荣格认为,集体无意识同人体结构一样,是由遗传获得的。林语堂的精神人格当然不能简单地用遗传(学)来解释,但他在个人心理素质层面上,在某种程度上与闽南文化确实有着不言而喻的天然联系。或许,最具说服力的乃是他童年、少年时期所表现出来的天赋禀性和心路历程。例如,林语堂一再反复提及闽南坂仔山水对自己的重大影响,于是他自称为“山地之子”。在《回忆童年》一文中,他自言“影响我最深的,一是父亲,二是二姐,三是漳州的西溪的山水。最深的还是西溪的山水”。他甚至深有感触地说:如果我有此健全的观念和简朴的思想,那完全是得之于闽南坂仔秀美的山陵。哪怕是他身上潜在的“蛮性”,也是因耳濡目染闽南的乡野民习的蛮性而存在的。即便此后他离开了家乡,在深层意识里,依然存在着一个闽南文化的“气场”。我们在其身上和作品中,时时可以发觉和感受到闽南文化的气息。

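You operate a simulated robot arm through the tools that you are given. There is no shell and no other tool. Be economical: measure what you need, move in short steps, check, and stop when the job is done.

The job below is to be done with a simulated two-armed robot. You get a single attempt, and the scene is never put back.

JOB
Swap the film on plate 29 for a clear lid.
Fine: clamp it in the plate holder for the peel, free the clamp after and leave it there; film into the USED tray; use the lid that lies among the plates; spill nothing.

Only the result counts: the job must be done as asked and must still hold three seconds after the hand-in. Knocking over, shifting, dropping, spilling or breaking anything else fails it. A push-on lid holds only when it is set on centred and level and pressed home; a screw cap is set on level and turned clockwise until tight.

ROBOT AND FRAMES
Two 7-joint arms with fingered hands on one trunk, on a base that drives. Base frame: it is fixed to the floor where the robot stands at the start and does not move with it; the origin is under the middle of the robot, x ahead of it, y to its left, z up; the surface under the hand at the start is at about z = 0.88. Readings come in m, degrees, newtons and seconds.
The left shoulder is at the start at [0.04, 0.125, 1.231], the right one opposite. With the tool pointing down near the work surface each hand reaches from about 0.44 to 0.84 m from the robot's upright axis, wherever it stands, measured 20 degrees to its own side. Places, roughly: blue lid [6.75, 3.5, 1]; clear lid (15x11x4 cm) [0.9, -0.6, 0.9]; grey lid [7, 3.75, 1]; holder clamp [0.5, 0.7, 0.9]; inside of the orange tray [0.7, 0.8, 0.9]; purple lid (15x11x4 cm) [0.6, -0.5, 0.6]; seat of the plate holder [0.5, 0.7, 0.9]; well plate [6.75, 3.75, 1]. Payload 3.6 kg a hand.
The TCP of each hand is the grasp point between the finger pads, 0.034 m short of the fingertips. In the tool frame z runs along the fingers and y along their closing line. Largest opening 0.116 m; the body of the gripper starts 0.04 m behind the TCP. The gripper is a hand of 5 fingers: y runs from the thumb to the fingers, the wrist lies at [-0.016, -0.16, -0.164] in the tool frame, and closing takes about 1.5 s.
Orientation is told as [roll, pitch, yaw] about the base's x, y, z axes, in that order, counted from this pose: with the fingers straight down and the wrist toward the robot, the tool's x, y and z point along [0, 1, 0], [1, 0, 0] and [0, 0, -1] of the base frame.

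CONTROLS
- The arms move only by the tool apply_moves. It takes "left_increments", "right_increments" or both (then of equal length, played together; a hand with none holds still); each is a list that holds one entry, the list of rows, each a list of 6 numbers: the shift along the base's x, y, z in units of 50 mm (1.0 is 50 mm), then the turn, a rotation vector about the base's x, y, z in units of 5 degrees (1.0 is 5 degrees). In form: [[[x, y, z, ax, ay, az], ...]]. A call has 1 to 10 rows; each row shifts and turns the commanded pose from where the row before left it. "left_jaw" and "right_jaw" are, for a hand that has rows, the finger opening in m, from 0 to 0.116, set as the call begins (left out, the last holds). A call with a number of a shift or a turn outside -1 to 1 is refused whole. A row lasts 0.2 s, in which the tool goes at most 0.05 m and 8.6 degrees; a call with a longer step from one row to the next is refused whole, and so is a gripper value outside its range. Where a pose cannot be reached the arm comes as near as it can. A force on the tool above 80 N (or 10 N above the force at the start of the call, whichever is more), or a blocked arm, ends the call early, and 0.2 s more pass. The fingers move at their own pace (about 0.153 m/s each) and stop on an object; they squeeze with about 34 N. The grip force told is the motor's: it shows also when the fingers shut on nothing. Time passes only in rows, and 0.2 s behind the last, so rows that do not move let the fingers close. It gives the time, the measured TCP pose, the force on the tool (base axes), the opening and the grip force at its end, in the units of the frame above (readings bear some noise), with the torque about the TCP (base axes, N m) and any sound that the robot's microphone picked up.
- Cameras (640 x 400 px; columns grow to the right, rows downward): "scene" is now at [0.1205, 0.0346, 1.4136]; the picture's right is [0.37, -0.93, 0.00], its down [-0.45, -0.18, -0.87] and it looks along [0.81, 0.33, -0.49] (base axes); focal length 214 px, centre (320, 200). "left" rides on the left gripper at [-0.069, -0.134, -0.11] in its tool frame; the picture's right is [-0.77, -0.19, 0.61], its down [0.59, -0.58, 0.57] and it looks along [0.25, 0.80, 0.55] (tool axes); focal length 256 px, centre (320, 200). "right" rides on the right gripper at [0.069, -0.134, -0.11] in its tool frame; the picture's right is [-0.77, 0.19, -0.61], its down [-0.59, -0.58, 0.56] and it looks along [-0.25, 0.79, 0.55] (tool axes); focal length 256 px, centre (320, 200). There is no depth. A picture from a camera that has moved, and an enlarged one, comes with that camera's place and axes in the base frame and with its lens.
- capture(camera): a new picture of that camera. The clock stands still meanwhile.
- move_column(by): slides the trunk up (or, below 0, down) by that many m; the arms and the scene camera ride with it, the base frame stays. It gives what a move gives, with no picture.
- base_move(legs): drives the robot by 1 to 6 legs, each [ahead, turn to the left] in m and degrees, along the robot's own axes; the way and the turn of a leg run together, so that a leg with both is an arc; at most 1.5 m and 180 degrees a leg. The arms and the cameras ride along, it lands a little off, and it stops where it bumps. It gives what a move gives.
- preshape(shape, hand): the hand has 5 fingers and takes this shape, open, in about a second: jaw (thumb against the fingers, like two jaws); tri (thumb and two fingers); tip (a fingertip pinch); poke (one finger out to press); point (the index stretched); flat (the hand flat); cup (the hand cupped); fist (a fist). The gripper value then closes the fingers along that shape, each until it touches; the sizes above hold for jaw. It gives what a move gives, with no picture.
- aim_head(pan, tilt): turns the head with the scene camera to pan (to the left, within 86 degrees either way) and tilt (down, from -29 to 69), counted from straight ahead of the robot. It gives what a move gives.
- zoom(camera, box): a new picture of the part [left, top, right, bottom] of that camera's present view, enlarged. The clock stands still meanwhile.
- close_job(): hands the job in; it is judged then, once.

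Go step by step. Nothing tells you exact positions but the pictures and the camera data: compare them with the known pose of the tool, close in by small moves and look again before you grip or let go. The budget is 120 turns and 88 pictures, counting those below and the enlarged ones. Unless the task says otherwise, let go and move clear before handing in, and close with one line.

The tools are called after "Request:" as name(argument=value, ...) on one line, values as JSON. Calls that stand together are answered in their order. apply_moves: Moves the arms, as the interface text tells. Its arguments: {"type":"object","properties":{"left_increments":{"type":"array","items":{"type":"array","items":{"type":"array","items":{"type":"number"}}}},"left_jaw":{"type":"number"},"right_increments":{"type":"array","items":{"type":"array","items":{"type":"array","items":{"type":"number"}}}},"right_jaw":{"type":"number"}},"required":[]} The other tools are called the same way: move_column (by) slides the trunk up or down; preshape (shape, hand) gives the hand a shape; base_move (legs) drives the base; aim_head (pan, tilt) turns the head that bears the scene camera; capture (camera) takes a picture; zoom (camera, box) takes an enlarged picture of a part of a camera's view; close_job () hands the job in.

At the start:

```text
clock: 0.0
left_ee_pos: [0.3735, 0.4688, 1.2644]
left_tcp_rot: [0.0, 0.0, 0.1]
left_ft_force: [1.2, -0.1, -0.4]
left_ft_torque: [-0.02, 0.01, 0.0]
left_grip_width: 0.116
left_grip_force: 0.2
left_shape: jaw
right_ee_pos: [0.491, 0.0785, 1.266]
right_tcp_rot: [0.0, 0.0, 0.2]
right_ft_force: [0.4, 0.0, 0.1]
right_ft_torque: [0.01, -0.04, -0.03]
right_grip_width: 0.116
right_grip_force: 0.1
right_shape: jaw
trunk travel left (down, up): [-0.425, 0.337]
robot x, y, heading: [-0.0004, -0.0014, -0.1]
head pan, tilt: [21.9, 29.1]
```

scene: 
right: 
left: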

首先,在林语堂的多种形式的文本书写中,总是若隐若现地律动出一种挥之不去的文化记忆和故乡情结。对于一个作家来说,写作生命往往来自记忆,或者说,记忆本身就是其写作生命。1936年远渡重洋赴美的林语堂,与许多世界性的流散作家一样,总是致力于通过记忆、回望、想象、传说等方式来唤醒自己的内在创造力,试图在欧美的旅行中再造一个和西方文化紧密相连的“文化中国”,即再造一个自己心目中向往的精神家园。对他的写作生命而言,这是最重要的精神资源和文化财富。于是,他笔下呈现的更多是中国传统文化和风物情思所生成的特殊文本,尤其在他的散文和小说中时常涉笔于故乡的人事风物,透露出回归山地文化的感伤与忆旧,并在反复的加以移译或重建中,充满着独立自足的内在性特质和流散性意味,从中反映了作家意识深处与故土文化情结密不可分之关联。林语堂在自传《少之时》一文中这样写过:

童年,我对于荏苒的光阴常起一种流连眷恋的感觉,结果常令我自觉地和故意地一心想念着有些特殊甜美的时光。直迄今日,那些甜美的时光还是活现脑中,依稀如旧。记得,有一夜,我在西溪船上,方由坂仔(宝鼎)至漳州。两岸看不绝山景、禾田,与乎村落农家。我们的船泊在岸边竹林之下,船逼近竹树,竹叶飘飘打在船篷上。我躺在船上,盖着一条毡子,竹叶摇曳,只离我头上五六尺。那船家经过一天的劳苦,在那凉夜之中坐在船尾放心休息,口衔烟管,吞吐自如。其时沉沉夜色,远景晦冥,隐若可辨,宛是一幅绝美绝妙的图画。对岸船上高悬纸灯,水上灯光,掩映可见,而喧闹人声亦一一可闻。时则有人吹起箫来,箫声随着水上的微波乘风送至,如怨如诉,悲凉欲绝,但奇怪得很,却令人神宁意恬。我的船家,正在津津有味地讲慈禧太后幼年的故事,此情此景,乐何如之!美何如之![2]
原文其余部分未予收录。